Mardi Gras Traditions

By the Brew Bus Staff, January 2017

Whether celebrating your first Mardi Gras, or your tenth, our city great city of New Orleans has endless options! Check out what events NOLA Brew Bus’ suggests as our favorite 2017 Mardi Gras traditions locals love, and you won’t want to miss!


  1. Krewe du Vieuxthe first parade of the season, with the naughtiest of themes, rolls on February 11 at 6:30pm. Commencing at the corner of Franklin and Royal, turning onto Frenchmen, and continues down the bottom of the French Quarter. Formed in 1987, Krewe du Vieux Carre, which is another name for the French Quarter, meaning “Old Square” remains the only parade still permitted through the French Quarter.

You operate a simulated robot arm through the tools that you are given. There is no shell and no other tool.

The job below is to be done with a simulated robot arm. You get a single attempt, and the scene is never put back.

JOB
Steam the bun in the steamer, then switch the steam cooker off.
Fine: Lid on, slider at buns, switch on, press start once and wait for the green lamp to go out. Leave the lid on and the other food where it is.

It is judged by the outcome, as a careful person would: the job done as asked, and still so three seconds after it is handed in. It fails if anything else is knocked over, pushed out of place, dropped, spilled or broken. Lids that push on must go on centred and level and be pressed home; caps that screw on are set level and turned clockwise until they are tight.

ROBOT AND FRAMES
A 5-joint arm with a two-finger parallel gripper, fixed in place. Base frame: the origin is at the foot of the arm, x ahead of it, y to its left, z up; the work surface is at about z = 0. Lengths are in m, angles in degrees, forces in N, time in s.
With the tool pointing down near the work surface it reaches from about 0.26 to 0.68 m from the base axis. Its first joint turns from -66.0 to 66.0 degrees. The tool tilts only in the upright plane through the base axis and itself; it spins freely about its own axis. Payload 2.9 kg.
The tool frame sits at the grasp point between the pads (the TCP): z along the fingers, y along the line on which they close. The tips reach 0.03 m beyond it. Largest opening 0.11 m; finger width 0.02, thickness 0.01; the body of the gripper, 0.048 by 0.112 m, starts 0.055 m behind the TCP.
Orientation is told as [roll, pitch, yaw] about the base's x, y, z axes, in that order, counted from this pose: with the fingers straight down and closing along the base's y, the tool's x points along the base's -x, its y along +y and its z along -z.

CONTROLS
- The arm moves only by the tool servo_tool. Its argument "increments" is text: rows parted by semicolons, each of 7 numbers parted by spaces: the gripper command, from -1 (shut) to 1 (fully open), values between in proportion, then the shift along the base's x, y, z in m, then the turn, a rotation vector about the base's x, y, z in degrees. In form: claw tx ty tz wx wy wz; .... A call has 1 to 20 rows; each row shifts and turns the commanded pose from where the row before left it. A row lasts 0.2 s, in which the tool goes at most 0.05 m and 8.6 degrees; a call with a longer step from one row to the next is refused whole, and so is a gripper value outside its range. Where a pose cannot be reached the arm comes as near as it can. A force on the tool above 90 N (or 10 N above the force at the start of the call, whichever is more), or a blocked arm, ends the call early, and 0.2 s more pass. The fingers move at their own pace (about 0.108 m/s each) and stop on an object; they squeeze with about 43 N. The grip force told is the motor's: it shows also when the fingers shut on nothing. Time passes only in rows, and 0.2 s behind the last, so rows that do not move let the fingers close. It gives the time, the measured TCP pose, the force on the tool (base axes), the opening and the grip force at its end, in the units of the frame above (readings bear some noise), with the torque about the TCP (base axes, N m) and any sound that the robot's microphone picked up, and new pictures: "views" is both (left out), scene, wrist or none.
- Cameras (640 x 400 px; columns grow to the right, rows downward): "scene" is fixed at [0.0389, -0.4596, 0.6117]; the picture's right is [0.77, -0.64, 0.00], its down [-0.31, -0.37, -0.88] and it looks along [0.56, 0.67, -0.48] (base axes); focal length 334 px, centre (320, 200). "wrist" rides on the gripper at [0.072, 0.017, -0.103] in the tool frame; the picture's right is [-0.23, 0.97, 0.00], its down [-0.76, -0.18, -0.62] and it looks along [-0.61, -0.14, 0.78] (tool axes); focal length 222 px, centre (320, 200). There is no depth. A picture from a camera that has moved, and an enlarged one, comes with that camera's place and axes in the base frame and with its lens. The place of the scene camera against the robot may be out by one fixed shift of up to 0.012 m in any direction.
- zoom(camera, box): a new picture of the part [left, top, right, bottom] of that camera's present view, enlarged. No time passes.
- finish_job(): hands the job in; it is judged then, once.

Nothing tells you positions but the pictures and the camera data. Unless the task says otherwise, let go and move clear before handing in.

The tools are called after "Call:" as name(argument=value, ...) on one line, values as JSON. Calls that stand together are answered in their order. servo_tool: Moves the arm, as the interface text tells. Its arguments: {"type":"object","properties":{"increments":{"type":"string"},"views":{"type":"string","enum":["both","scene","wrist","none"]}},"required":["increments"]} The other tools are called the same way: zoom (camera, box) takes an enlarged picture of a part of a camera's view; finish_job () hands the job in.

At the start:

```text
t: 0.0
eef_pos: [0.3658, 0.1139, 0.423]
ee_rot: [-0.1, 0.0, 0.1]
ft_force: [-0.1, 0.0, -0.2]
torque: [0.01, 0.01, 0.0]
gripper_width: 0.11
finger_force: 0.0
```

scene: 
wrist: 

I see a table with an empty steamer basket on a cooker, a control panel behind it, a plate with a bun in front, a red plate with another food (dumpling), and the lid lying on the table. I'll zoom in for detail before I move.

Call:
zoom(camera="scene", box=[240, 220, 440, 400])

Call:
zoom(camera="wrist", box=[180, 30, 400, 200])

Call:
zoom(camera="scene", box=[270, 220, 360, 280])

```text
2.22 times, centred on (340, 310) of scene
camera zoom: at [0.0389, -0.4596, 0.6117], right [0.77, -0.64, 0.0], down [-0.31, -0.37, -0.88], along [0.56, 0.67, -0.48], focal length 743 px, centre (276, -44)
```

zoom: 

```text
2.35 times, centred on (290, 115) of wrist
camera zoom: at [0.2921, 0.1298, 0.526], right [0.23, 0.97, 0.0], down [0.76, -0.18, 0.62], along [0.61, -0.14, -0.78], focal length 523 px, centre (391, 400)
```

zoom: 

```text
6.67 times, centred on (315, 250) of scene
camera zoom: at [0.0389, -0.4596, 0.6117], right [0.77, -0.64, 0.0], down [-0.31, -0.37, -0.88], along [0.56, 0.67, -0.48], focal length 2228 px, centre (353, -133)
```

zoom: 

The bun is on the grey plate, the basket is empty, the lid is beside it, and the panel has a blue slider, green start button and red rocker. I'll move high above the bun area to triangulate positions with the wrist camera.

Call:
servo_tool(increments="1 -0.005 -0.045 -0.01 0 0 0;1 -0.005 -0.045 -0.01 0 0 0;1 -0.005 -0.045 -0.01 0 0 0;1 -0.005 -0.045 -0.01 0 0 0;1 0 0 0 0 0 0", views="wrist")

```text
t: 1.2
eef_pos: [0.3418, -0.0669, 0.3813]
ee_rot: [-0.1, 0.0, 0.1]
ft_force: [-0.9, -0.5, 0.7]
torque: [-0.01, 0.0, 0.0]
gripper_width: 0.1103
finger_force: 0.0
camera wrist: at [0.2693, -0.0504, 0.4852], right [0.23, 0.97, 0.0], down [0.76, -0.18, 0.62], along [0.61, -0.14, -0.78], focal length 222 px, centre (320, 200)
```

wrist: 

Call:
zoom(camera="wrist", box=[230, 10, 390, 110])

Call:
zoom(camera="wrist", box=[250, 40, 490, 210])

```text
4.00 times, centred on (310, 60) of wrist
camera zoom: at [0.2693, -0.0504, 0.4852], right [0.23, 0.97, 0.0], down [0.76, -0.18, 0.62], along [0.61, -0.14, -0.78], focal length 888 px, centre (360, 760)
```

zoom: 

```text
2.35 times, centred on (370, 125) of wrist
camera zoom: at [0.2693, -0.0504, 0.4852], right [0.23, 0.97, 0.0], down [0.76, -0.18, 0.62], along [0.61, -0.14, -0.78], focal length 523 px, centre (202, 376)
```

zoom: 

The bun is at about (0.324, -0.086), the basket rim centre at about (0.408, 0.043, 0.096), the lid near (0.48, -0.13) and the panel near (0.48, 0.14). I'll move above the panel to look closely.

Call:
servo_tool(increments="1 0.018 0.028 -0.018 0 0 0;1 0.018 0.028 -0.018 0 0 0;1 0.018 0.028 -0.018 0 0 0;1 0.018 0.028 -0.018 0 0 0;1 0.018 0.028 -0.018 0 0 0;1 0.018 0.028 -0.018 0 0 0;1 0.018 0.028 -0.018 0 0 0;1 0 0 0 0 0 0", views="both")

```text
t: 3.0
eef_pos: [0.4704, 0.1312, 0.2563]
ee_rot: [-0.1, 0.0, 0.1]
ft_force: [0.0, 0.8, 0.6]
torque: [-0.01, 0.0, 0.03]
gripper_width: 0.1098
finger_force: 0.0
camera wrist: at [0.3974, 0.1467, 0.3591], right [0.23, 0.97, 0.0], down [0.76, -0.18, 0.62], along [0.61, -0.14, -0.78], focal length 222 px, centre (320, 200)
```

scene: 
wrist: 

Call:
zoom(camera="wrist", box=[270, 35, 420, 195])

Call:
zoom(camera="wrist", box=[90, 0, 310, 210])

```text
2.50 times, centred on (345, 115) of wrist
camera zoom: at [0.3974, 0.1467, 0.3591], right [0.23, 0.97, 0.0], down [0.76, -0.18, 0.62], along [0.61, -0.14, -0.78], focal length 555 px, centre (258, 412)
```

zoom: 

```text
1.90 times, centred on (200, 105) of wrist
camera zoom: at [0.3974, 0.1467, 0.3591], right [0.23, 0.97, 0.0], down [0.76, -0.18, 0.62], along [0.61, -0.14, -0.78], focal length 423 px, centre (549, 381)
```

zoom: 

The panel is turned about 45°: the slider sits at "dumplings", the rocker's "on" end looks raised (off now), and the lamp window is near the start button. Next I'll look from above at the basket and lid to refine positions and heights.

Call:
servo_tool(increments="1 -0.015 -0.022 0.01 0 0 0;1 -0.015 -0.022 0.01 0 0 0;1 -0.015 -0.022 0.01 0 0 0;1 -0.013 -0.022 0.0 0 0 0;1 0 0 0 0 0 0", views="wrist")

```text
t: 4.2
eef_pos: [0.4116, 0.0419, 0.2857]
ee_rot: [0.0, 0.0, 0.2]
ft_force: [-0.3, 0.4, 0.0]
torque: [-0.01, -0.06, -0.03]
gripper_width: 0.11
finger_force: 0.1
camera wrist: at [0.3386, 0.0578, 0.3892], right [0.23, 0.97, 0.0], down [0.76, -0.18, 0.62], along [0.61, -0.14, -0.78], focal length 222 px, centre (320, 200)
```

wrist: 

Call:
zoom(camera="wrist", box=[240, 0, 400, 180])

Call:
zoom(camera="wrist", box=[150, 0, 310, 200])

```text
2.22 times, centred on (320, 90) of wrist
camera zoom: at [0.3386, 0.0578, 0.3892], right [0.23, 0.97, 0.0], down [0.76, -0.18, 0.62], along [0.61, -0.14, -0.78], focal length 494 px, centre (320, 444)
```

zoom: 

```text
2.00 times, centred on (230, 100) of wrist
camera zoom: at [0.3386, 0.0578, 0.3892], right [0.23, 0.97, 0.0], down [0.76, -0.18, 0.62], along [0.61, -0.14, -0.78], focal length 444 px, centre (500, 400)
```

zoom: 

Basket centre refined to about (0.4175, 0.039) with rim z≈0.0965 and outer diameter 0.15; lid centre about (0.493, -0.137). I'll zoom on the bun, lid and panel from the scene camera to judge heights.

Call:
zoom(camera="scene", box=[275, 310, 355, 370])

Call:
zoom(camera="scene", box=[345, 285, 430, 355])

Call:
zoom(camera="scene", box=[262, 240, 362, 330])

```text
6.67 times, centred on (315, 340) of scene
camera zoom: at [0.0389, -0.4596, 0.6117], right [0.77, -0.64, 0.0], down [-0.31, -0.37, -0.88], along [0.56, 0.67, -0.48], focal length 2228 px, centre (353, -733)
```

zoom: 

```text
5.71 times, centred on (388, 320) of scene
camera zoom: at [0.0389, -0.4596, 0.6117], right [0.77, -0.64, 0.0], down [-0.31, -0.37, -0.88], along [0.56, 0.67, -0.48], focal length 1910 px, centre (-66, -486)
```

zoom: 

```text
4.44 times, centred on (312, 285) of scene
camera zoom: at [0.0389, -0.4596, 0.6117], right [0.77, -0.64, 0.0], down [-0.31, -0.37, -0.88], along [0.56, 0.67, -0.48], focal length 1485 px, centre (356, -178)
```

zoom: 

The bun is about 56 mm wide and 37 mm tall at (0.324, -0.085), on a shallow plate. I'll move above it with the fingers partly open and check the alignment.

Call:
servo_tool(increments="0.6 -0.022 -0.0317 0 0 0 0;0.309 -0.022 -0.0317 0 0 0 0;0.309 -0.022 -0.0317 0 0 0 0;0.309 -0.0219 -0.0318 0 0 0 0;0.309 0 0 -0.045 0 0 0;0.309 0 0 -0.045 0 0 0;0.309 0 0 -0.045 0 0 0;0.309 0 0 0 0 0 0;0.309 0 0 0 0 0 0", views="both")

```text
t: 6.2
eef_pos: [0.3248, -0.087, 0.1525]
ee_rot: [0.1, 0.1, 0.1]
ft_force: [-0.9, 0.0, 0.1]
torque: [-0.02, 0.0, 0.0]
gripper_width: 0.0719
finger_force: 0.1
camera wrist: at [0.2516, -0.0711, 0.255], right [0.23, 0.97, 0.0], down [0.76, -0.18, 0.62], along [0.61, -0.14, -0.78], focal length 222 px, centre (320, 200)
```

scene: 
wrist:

Additionally, it is one of the more traditional Mardi Gras parades as the floats are handmade and are not pulled by tractors, as compared to some of the larger Krewes.                                
  2. BLT Ball– your standard Black Tie, Lingerie or Toga party, held on February 10th, at the Southport Music Hall featuring the Phunky Monkeys, DJ Jubilee, Go DJ Randy B, Burlesque Dancers and Aerialists. Beware, you must be in costume, and as a general rule of thumb for Mardi Gras season: always be in costume, wherever you go.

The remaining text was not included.